What to expect
There are three main choices for anesthesia. Depending on your procedure and comfort level your oral surgeon will recommend one of the following:
- Local Anesthesia
- Nitrous Oxide
- General Anesthesia
For Patients Receiving IV Sedation
Do NOT eat or drink anything 6 hours prior to the procedure, not even water.
If you are less than 18 years of age, you MUST have a legal guardian accompany you on the day of surgery.
Your driver needs to arrive with you to the appointment and stay at the office during the procedure. You will want someone that will also help you pick up prescriptions and take care of you for a couple of hours after surgery.
You can take any pre-medications that were prescribed to you. We can also provide an antibiotic in the chair if necessary.
Leave all valuables at home. No cell phones
will be permitted in the surgical suite.
What to expect.
Local anesthesia is administered by injection at the site of treatment. A topical anesthetic will be placed first to numb the area to help alleviate any discomfort when the injection is given. You will be awake during this type of anesthesia, and through you may feel some pressure and movement, you should not experience any pain.
Nitrous oxide, or “laughing gas”, is the lightest form of sedation. The medication will be administered by breathing through a nasal mask. Nitrous is very short acting and is completely eliminated from the body within minutes after being turned off. This allows the patient the ability to leave the office without an escort because there is no hang-over effect. Although the effects vary from patient to patient, most patients feel that nitrous oxide “just takes the edge off”.

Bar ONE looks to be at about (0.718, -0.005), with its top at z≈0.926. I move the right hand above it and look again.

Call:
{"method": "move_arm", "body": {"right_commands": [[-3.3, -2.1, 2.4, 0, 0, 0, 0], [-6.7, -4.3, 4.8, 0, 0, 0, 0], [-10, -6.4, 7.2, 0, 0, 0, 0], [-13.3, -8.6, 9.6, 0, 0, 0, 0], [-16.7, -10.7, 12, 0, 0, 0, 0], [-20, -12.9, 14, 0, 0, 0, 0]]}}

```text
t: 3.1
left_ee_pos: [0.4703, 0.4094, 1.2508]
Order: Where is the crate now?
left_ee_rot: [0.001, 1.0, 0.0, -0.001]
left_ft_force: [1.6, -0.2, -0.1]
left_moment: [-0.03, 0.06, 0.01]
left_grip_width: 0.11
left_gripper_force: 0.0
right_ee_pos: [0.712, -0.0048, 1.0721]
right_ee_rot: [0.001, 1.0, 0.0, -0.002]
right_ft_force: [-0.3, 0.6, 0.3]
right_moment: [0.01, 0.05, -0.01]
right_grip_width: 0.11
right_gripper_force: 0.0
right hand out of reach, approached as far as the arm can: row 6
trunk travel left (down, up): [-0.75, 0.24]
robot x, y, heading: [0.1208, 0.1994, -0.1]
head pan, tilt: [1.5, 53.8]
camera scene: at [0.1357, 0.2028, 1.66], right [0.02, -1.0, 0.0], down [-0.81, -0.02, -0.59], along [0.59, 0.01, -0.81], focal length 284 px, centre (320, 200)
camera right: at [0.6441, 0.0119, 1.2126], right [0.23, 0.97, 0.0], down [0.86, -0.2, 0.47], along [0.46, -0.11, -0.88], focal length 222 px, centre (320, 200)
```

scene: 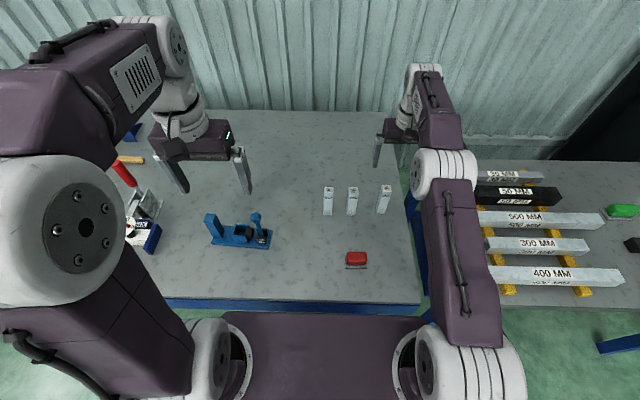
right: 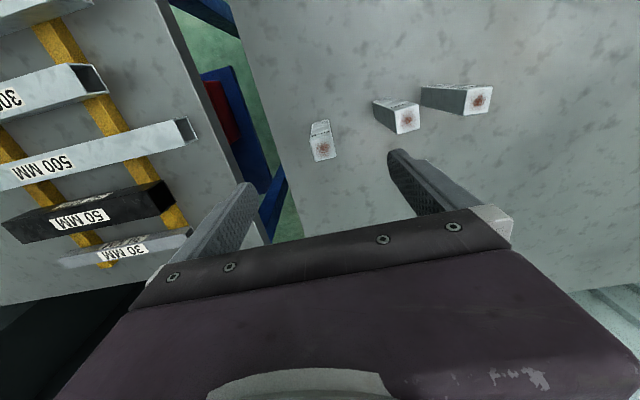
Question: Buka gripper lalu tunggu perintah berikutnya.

General Anesthesia will be administered via an IV in the arm. The effects of the medication given in the IV will put you in a safe, relaxed, and comfortable state throughout your surgery. It is the most effective at reducing awareness and anxiety for dental procedures. You will be asleep throughout the procedure and your medication intake, breathing, heart rate, and blood pressure will be monitored by our surgical team. The medications administered will take approximately 24 hours to leave your body. Therefore, you will not be permitted to drive following the procedure. A responsible driver will need to arrive with you to your appointment and wait at our office until the surgery is finished so they can take you home.